- **What the task asks**:
Only lines holding the word "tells" should be copied from the material.

- **Information shown**:
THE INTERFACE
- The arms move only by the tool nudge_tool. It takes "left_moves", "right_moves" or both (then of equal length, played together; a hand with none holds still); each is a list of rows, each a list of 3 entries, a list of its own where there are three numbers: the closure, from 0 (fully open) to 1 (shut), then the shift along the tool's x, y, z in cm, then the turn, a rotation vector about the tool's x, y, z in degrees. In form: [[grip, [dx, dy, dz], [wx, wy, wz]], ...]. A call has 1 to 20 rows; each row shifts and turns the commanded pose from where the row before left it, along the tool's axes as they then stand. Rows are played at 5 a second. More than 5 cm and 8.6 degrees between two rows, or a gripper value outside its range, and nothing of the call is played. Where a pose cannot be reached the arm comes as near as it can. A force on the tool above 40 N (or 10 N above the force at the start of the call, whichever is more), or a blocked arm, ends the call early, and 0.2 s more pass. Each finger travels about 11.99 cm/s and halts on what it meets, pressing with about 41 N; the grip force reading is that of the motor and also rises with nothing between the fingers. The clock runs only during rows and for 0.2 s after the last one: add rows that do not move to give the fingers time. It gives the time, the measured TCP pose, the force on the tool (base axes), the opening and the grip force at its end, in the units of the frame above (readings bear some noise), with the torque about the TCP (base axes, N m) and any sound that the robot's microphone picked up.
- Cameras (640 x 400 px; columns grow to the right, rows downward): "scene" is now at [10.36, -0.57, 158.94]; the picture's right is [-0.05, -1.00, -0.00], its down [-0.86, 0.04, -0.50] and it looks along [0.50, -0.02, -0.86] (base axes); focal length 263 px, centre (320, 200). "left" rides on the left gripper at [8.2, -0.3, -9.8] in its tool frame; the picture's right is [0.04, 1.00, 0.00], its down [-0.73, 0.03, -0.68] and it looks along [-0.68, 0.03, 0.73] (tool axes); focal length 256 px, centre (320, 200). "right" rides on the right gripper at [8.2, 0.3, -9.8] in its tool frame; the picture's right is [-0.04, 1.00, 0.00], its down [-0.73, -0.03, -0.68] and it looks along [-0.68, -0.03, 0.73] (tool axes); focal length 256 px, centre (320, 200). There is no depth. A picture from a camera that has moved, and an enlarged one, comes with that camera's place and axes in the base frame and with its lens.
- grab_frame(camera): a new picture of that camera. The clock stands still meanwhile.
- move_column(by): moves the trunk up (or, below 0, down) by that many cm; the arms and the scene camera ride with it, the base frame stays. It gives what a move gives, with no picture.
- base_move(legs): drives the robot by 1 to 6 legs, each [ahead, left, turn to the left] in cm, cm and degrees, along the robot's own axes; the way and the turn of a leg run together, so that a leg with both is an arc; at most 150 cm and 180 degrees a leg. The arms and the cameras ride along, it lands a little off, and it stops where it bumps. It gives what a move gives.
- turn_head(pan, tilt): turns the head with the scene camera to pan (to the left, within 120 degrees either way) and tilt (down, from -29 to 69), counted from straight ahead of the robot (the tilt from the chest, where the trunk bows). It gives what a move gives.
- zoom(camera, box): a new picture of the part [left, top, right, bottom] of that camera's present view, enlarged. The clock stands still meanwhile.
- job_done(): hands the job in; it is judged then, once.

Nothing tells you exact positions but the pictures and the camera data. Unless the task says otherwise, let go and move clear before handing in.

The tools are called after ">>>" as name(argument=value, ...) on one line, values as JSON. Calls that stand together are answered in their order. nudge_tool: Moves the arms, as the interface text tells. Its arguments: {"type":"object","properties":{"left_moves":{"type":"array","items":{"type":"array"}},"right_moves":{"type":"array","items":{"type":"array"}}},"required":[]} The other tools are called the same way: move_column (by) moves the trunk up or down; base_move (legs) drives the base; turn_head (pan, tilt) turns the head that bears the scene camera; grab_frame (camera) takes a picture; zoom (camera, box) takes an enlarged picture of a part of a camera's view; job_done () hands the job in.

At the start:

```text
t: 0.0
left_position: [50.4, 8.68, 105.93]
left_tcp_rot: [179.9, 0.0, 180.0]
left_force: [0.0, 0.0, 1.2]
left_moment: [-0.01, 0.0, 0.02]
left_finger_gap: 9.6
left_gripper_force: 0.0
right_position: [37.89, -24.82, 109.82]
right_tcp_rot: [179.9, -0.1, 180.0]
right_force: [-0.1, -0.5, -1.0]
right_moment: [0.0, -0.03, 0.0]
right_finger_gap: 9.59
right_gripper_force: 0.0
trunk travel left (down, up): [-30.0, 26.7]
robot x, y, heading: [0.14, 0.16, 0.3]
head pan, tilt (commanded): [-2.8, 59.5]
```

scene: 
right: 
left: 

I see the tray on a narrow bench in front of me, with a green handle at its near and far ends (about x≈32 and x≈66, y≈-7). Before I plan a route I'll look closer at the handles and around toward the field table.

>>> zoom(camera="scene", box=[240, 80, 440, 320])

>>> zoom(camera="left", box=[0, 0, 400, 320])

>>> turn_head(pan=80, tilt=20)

- **Task result**:
Nothing tells you exact positions but the pictures and the camera data. Unless the task says otherwise, let go and move clear before handing in.
The tools are called after ">>>" as name(argument=value, ...) on one line, values as JSON. Calls that stand together are answered in their order. nudge_tool: Moves the arms, as the interface text tells. Its arguments: {"type":"object","properties":{"left_moves":{"type":"array","items":{"type":"array"}},"right_moves":{"type":"array","items":{"type":"array"}}},"required":[]} The other tools are called the same way: move_column (by) moves the trunk up or down; base_move (legs) drives the base; turn_head (pan, tilt) turns the head that bears the scene camera; grab_frame (camera) takes a picture; zoom (camera, box) takes an enlarged picture of a part of a camera's view; job_done () hands the job in.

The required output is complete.